Vendor Management Best Practices: Scrutinize the Prospects
Once you start to look at individual vendors, be careful that you don’t get blinded by the “glitz and sizzle.” Depending upon the size of the possible contract, they will pull out all the stops in order to get your business. This may include a barrage of overzealous salespeople and “consultants”. Just because they send a lot of people in the beginning, doesn’t mean they will be there after the contract is signed.
Vendor Management Best Practices: Remain Flexible
Be wary of restrictive or exclusive relationships. For example, limitations with other vendors or with future customers. In addition, contracts that have severe penalties for seemingly small incidents should be avoided. If the vendor asks for an extremely long term contract, you should ask for a shorter term with a renewal option.
On the other hand, you should be open to the vendor’s requests also. If an issue is small and insignificant to you but the vendor insists on adding it to the contract you may choose to bend in this situation. This shows good faith on your part and your willingness to work towards a contract that is mutually beneficial to both parties.

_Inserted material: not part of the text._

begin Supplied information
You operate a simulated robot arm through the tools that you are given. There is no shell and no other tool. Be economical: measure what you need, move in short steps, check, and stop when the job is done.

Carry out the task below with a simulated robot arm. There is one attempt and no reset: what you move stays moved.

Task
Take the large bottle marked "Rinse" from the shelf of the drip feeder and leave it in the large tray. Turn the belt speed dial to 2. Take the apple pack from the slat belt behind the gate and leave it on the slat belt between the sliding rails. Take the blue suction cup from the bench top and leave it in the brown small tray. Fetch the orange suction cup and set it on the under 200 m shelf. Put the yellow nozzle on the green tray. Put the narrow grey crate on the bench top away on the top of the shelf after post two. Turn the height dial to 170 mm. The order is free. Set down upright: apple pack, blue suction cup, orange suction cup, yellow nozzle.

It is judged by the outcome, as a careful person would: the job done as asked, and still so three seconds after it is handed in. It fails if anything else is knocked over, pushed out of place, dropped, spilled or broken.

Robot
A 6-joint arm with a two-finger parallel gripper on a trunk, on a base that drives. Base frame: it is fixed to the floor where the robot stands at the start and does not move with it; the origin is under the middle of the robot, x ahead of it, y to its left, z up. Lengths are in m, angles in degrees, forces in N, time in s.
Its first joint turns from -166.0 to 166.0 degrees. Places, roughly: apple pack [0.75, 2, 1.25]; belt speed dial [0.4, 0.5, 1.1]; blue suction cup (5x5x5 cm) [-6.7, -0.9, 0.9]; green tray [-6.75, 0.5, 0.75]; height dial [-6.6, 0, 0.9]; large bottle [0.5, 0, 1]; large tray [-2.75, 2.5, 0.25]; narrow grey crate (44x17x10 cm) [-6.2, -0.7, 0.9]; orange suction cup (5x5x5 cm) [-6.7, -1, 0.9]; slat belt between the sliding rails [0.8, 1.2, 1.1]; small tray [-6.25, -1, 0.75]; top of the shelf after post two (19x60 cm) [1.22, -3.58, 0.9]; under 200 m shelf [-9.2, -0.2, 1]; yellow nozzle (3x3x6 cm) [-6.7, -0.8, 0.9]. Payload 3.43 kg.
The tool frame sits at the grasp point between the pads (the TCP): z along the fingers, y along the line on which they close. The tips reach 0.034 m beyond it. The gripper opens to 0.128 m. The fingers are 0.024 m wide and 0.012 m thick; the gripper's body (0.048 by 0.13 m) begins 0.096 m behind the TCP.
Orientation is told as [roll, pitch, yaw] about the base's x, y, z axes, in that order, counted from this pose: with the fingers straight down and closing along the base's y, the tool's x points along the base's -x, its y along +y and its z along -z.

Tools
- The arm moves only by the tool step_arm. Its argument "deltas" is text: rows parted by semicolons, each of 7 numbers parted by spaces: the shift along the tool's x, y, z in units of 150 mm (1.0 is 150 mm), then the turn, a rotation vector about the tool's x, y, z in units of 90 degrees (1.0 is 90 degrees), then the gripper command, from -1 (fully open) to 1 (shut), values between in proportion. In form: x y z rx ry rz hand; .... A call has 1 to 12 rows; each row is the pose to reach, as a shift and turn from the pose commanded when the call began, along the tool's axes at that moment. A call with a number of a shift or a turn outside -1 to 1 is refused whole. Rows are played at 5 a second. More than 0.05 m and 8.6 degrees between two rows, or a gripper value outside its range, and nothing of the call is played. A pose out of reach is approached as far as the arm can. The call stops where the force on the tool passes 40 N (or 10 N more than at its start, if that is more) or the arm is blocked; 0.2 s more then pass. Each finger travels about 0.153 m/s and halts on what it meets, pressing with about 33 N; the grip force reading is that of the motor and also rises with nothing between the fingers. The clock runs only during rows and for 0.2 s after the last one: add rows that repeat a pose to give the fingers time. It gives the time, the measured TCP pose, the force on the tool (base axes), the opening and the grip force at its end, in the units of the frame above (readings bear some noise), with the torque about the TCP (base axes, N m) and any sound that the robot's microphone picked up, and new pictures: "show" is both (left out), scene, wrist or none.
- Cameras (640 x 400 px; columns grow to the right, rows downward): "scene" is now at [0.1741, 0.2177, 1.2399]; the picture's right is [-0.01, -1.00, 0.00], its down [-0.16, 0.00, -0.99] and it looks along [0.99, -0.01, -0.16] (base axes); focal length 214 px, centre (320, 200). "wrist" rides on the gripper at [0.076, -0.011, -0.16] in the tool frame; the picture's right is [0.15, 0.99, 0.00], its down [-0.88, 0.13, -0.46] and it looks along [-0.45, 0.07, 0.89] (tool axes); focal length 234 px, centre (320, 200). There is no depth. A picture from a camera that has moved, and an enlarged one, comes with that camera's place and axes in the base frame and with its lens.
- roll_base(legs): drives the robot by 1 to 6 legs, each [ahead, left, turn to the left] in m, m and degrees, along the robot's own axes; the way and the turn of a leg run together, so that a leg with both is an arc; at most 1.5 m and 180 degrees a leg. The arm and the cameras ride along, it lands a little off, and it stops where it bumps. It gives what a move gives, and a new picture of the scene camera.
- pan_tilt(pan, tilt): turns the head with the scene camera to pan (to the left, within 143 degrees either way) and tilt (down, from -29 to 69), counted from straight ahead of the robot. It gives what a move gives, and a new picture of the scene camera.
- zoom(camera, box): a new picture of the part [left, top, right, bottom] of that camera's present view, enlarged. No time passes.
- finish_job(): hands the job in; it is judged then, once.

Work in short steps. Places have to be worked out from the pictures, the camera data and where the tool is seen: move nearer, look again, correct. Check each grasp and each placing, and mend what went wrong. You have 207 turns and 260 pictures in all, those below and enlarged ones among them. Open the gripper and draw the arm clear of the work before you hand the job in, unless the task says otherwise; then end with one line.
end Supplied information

Vendor Management Best Practices: Monitor Performance
Once the relationship with the vendor has begun, don’t assume that everything will go according to plan and executed exactly as specified in the contract. The vendor’s performance must be monitored constantly in the beginning. This should include the requirements that are most critical to your business. For example: shipping times, quality of service performed, order completion, call answer time, etc.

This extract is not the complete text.